中国(唐土)の帝がこの日本国の帝をどうにかして騙し、征服しようとしていたらしいの。いつもその知恵試しをして論争を仕掛けては、襲ってきていたの。つるつると丸くて綺麗に削った木の二尺ほどの長さのものを出して、「これの根元と先はどちらか?」と問いただして献上したけれど、まったく分からない。(日本国の)帝は思い迷っておられたけれど、中将はお気の毒に思って親の所に行って、「これこれの事があったのですが…」と言うと、「ただ流れの速い川に、立ちながら木を水平にして投げ入れ、くるりと返って先に流れていく方を、末だと書いて送り返せば良い」と中将に教えたの。中将は参上してさも自分が知っていたという顔をして、「さあ!その方法を試してみましょう」と言って、人々を連れて木を投げ入れてみると、先になった方に末だという印をつけて返したのだけれど、本当にその通りだったそうよ。また二尺ほどの長さの蛇の全く同じ長さであるものを、「これはどちらが男?どちらが女?」と難題を言って献上してきたの。またまったく誰も見分けることができない…。そこで中将がいつものように両親の元へ行って聞いたら、「二匹を並べて尾の方に細い小枝をさし寄せた時、尾を動かしたほうが女(雌)だということを知っておきなさい」と言ったんだって。内裏の中でそのままやってみたら、本当に一匹は動かなくてもう一匹は尾を動かしたから、またそういう印をつけて送り返したんだって。しばらく経って、七曲がりにくねくねと曲がった玉で、中に穴が通っていて、左右に口が開いた小さいものを献上して、「これに糸を通してお返し頂きたい。我が国ではみんながそうしていることです」といって差し出してきたので、「どんなに上手な職人であっても、この曲がった玉に糸を通すのは無理だ」と、その辺の上達部、殿上人など、世の中のありとあらゆる人は言うけれど、また中将が親の所に行って、「このようなことがありました」と言うと、「大きな蟻を捕まえて、二匹ほどの腰に細い糸をつけて、その糸の先にもう少し太い糸をつけて、穴の口に蜜を塗ってみなさい」と言ったので、帝にそう申し上げて蟻を入れてみた所、蜜の香りを嗅いで、本当に凄い速さで、もう一方の口から出てきたの。そうしてその糸の貫かれた玉を送り返してから後は、「やはり日の本の国は賢い国であった」ということで、その後はそのような事を唐の帝はしなくなった。帝はこの中将をとても重要な人材だとお思いになられて、「どのような恩賞をして、どんな官位を授ければ良いのか。」とおっしゃられたけれど、「これ以上の官も爵位も頂きたくはございません。ただ老いた父母が身を隠しておりますので、そこを訪ねて都に住むことをお許し下さいませ」と申し上げると、「非常に簡単なことである」と帝は言ってお許しになられたので、世間の人の親はこれを聞いてみんなとても喜んだのだって。中将は上達部から大臣にまでおなりになられた。ところでその親であった人が神様になられたのか、その神様の元にお参りした人の夢に夜現れておっしゃったの。━━七曲(ななわだ)に まがれる玉の 緒をぬきて ありとほしとは 知らずやあるらむ━━(七曲がりに曲がった玉に、緒を貫いて蟻を通した、その蟻通し明神という神を、世間の人は知らないのだろうか)とおっしゃったのだと、ある人が話してくれたわ。


【補足】
◎長々と綴られていますが、結局のところ七曲の穴が通った玉に、蟻を使って通したことから「蟻通明神」とされたという伝承を話しています。
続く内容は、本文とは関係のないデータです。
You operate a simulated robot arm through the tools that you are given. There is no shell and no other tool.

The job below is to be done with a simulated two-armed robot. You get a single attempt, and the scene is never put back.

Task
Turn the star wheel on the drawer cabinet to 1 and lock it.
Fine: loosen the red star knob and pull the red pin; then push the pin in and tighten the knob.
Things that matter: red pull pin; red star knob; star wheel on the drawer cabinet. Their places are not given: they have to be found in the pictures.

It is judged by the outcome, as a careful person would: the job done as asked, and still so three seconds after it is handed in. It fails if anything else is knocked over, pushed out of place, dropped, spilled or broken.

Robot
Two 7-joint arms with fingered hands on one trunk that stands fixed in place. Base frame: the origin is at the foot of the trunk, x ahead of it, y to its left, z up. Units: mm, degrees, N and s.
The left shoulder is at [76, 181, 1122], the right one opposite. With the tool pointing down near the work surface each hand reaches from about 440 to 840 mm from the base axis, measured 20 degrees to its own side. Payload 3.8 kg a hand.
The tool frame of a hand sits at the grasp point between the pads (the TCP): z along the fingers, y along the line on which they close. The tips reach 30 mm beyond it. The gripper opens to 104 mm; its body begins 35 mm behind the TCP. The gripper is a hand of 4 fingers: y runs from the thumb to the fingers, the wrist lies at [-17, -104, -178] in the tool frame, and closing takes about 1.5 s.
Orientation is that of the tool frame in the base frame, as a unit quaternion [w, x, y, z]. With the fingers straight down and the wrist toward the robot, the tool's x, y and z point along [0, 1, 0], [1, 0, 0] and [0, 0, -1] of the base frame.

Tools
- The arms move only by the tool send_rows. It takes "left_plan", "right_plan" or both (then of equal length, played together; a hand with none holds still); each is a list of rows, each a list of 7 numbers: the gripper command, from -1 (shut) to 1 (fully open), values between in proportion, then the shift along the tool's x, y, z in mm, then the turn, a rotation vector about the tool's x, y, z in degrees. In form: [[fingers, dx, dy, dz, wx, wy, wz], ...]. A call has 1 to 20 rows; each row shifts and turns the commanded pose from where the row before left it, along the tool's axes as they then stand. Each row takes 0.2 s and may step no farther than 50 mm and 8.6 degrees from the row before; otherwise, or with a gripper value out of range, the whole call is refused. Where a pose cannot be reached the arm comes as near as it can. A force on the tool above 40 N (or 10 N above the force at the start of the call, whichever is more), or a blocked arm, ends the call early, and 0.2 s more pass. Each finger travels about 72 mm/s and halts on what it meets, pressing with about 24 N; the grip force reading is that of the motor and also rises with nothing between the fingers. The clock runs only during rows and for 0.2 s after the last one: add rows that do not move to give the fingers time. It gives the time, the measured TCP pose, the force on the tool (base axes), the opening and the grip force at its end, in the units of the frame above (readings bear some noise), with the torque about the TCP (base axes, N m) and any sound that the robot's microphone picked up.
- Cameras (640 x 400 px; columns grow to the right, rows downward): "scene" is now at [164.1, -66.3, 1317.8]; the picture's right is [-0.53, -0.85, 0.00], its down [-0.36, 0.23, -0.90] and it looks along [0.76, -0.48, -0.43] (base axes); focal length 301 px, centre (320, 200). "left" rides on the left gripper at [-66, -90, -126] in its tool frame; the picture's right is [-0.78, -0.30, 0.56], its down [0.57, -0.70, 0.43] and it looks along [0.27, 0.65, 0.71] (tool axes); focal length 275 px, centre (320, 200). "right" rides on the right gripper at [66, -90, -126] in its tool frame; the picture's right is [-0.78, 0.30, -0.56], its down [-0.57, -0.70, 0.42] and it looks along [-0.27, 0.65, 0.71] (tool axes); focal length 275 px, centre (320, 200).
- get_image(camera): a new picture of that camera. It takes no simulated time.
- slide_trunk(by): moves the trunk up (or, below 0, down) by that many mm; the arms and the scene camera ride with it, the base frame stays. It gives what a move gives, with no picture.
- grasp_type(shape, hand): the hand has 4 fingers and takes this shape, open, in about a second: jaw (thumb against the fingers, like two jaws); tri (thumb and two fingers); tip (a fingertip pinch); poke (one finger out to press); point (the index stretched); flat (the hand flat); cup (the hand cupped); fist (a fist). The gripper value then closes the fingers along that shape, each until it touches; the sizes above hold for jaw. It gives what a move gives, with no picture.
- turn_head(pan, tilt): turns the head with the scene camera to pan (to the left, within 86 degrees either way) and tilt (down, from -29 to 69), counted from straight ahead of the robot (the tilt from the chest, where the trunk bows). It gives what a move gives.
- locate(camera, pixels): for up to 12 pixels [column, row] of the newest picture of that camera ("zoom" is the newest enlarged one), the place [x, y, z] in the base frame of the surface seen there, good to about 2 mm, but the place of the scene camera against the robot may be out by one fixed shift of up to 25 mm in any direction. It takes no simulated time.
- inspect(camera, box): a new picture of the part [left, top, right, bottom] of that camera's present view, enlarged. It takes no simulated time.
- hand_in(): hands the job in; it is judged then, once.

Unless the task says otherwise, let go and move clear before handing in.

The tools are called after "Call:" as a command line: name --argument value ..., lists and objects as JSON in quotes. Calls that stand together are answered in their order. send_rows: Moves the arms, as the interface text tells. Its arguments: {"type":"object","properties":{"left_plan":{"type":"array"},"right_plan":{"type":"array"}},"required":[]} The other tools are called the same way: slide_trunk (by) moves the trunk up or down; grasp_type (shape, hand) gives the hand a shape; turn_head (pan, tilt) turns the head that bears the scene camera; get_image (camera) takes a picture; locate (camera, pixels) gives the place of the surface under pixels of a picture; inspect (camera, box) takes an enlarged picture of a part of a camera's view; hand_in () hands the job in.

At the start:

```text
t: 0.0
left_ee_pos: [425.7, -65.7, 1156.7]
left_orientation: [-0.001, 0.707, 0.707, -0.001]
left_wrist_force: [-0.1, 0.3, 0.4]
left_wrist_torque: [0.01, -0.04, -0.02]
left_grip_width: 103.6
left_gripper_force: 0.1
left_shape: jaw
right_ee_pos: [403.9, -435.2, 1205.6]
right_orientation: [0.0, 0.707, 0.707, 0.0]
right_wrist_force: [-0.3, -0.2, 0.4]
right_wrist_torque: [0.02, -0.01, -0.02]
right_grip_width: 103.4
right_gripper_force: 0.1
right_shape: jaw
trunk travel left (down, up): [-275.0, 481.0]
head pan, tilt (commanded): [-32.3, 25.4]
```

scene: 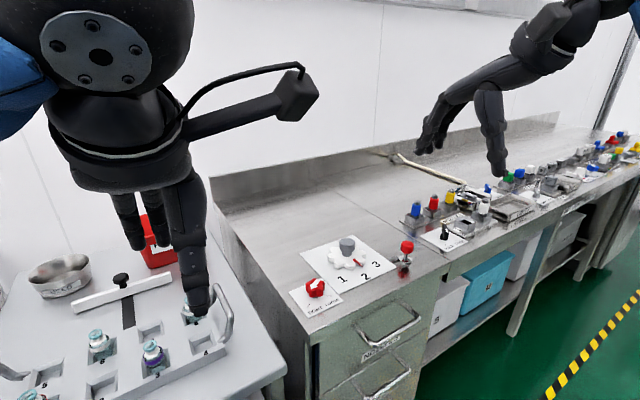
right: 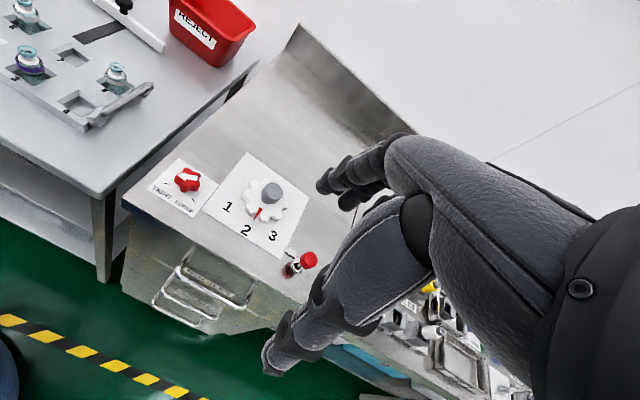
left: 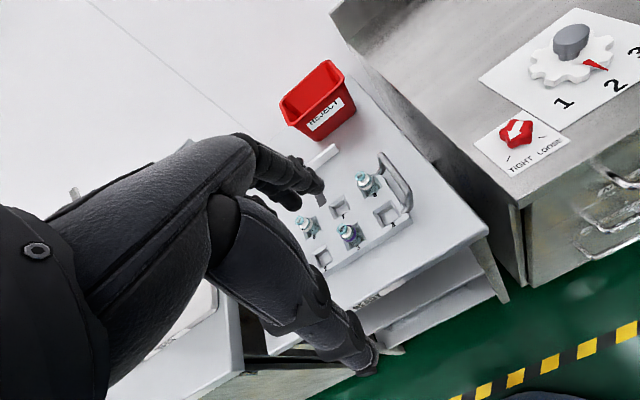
◎「蟻通」という名の由来については諸説有り。この説話を社名由来としているのは、和泉国日根郡の蟻通神社、紀伊国伊都郡の蟻通神社、牟婁郡(田辺市)の蟻通神社(未参拝)。

ところが「蟻通」の由来として有力なのは、中世の頃に上皇を中心とした「熊野詣」が盛んとなり、その様子が蟻が通るほどにごった返していたというもの。

大和国吉野郡の丹生川上神社 中社はかつて蟻通神社と称されていましたが、こちらは式内社比定の立役者となった森口奈良吉翁がこの説を採っています。また東吉野村には「蟻通溪谷」と称される地もあります。